Arak, o más precisamente Khondab, alberga el reactor IR-40, diseñado para operar con agua pesada y producir plutonio. Aunque la instalación nunca entró en funcionamiento efectivo, sigue en pie, rodeada de colinas y alejada de áreas densamente pobladas. En un ataque reciente, Israel apuntó contra su núcleo inactivo, buscando prevenir una eventual reactivación.

Defensa por dispersión

La ubicación estratégica —en altura, bajo tierra, entre montañas— responde a una doctrina clara: dispersar, ocultar y asegurar la continuidad operativa. Si un sitio es destruido, otro puede seguir funcionando. Si uno es detectado, otro permanece invisible. El sistema está diseñado para resistir ataques múltiples, adaptarse a escenarios hostiles y asegurar su supervivencia estructural.

Esta arquitectura hace inviable un ataque rápido y eficaz como los que Israel ejecutó contra las instalaciones nucleares de Irak (1981) o Siria (2007). El programa iraní no está centralizado ni expuesto: es un rompecabezas en las sombras.

Secretismo institucional

A este diseño se suma una política persistente de opacidad. Aunque Irán es signatario del Tratado de No Proliferación Nuclear, su cooperación con el Organismo Internacional de Energía Atómica (OIEA) ha sido errática y políticamente condicionada. Reiteradamente, el OIEA ha denunciado obstáculos en sus inspecciones, demoras en la entrega de información clave y falta de transparencia sobre los niveles de enriquecimiento de uranio.

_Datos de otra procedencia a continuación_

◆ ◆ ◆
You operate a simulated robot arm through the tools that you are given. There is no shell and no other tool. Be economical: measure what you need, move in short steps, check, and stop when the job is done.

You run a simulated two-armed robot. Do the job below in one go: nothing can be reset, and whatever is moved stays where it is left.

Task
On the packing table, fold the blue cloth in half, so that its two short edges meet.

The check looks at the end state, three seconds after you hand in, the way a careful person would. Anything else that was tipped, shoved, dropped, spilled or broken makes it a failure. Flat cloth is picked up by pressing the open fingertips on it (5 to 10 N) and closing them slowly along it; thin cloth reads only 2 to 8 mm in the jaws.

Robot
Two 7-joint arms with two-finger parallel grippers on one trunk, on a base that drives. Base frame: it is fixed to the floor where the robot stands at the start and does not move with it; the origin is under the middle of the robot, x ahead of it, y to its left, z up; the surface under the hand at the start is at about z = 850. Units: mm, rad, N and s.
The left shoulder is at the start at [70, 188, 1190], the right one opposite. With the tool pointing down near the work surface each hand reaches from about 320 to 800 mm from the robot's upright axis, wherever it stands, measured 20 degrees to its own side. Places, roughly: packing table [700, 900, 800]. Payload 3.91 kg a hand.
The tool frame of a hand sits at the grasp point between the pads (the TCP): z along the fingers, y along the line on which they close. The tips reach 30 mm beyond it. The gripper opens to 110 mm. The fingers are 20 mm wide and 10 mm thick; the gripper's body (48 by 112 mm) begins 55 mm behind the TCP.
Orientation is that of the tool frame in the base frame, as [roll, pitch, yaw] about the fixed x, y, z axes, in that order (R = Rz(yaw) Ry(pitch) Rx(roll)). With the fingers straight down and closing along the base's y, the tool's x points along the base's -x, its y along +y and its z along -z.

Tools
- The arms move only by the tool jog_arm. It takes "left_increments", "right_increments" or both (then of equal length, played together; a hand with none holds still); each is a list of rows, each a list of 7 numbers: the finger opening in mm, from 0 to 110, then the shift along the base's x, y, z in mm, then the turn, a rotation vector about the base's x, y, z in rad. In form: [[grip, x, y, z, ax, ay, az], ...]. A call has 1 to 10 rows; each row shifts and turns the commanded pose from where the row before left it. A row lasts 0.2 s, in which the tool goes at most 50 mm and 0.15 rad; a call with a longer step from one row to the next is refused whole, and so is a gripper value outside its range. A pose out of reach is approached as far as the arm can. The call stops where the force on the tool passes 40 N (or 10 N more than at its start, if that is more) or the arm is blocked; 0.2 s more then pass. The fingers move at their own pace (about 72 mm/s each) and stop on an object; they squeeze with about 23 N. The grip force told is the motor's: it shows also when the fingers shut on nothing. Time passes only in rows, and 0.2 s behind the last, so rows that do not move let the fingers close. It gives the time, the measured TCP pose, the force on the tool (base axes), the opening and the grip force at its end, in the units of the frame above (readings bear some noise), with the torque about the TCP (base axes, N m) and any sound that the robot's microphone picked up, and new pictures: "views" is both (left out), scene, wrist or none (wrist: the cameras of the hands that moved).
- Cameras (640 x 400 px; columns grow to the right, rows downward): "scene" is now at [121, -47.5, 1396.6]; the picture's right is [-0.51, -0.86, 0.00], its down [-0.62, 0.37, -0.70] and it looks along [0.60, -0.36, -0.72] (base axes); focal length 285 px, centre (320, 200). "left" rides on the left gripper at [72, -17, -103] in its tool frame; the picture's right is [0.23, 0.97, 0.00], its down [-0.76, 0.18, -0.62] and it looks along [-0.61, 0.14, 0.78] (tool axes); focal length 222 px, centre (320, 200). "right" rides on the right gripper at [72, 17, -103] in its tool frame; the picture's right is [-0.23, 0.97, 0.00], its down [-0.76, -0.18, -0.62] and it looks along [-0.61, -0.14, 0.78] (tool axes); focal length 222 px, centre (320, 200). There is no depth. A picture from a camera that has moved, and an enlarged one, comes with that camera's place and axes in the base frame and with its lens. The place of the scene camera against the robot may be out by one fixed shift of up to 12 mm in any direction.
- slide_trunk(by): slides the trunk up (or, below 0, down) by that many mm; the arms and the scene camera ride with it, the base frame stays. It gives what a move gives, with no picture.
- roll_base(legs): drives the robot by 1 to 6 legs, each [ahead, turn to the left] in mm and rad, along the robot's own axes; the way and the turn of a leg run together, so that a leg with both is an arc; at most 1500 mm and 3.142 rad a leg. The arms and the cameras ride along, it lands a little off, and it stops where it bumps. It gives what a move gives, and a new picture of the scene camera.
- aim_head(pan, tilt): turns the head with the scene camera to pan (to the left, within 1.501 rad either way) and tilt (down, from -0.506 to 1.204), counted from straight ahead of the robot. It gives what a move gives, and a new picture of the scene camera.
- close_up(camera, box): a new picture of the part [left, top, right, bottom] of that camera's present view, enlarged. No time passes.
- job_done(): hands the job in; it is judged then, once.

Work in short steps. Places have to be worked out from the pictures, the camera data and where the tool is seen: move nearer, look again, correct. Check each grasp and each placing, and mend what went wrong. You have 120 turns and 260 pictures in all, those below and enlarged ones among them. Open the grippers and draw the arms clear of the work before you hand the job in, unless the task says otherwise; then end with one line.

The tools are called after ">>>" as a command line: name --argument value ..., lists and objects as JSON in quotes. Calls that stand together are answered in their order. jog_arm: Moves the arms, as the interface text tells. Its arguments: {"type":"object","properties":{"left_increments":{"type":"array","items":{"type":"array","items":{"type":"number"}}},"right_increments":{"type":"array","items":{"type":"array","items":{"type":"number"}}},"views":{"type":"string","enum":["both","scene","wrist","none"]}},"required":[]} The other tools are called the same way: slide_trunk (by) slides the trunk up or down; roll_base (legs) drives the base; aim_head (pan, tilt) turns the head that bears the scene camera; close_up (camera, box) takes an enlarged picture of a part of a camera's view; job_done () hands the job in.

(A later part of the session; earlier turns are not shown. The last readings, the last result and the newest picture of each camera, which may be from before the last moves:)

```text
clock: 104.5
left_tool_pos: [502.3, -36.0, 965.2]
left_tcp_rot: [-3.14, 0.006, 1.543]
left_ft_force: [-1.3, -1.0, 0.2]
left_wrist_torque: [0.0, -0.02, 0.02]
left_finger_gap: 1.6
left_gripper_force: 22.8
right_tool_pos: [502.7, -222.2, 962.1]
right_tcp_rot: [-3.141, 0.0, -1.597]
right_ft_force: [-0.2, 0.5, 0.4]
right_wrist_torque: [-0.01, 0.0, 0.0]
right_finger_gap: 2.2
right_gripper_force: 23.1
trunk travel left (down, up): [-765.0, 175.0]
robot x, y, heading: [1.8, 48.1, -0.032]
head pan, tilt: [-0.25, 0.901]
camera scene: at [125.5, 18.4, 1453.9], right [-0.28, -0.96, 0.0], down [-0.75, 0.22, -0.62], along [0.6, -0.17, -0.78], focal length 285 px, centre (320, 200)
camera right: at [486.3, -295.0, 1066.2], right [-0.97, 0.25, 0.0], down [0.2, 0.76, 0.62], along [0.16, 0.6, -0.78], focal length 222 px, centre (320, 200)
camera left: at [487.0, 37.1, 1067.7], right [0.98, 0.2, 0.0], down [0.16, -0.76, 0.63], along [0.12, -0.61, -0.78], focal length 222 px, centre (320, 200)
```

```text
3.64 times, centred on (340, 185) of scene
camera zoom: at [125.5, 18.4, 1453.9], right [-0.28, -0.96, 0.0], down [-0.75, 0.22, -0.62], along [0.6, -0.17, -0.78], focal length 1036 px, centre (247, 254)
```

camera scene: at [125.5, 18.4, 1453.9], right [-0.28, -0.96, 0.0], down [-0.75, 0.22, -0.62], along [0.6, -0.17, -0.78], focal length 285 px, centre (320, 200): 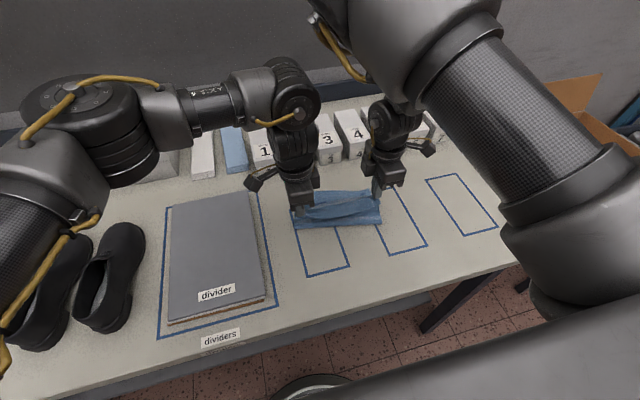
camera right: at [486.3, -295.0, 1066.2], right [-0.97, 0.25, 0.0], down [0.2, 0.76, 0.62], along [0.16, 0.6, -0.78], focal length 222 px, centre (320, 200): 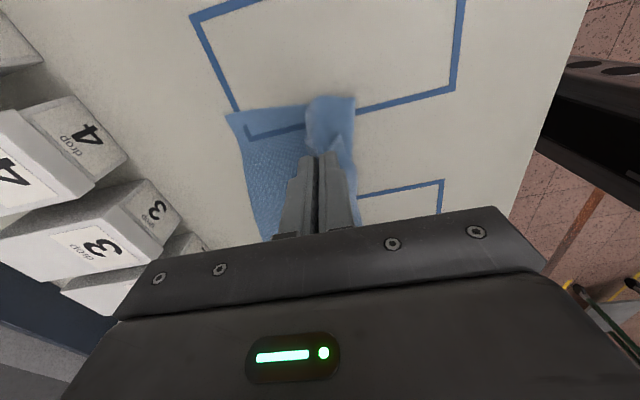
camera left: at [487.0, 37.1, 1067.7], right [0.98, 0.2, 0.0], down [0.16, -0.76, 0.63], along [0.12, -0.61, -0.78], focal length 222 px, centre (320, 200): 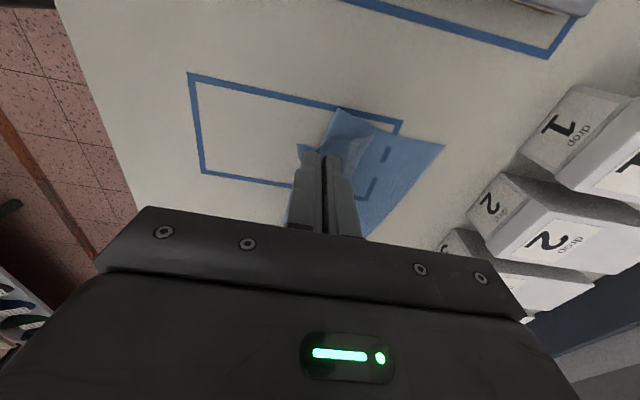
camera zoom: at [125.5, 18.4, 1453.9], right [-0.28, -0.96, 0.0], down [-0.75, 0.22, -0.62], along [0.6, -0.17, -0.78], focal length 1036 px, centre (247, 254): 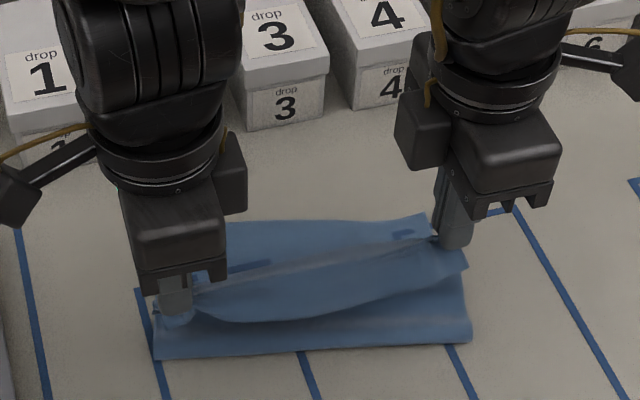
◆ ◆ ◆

La situación se volvió más crítica tras la decisión de Donald Trump, en 2018, de retirar a Estados Unidos del acuerdo nuclear firmado en 2015 con las principales potencias. Con el derrumbe del Plan de Acción Integral Conjunto (JCPOA), Irán se sintió liberado de sus restricciones y comenzó a escalar su programa: aumentó el grado de enriquecimiento, reactivó instalaciones sensibles y limitó aún más el acceso de los inspectores internacionales.

Hoy, el programa nuclear iraní se mueve en una zona gris: sin controles efectivos, sin límites verificables y con una creciente autonomía técnica. En ese contexto, las montañas no son solo geografía: son parte de una arquitectura del poder, diseñada para resistir la presión internacional y sobrevivir a cualquier ataque.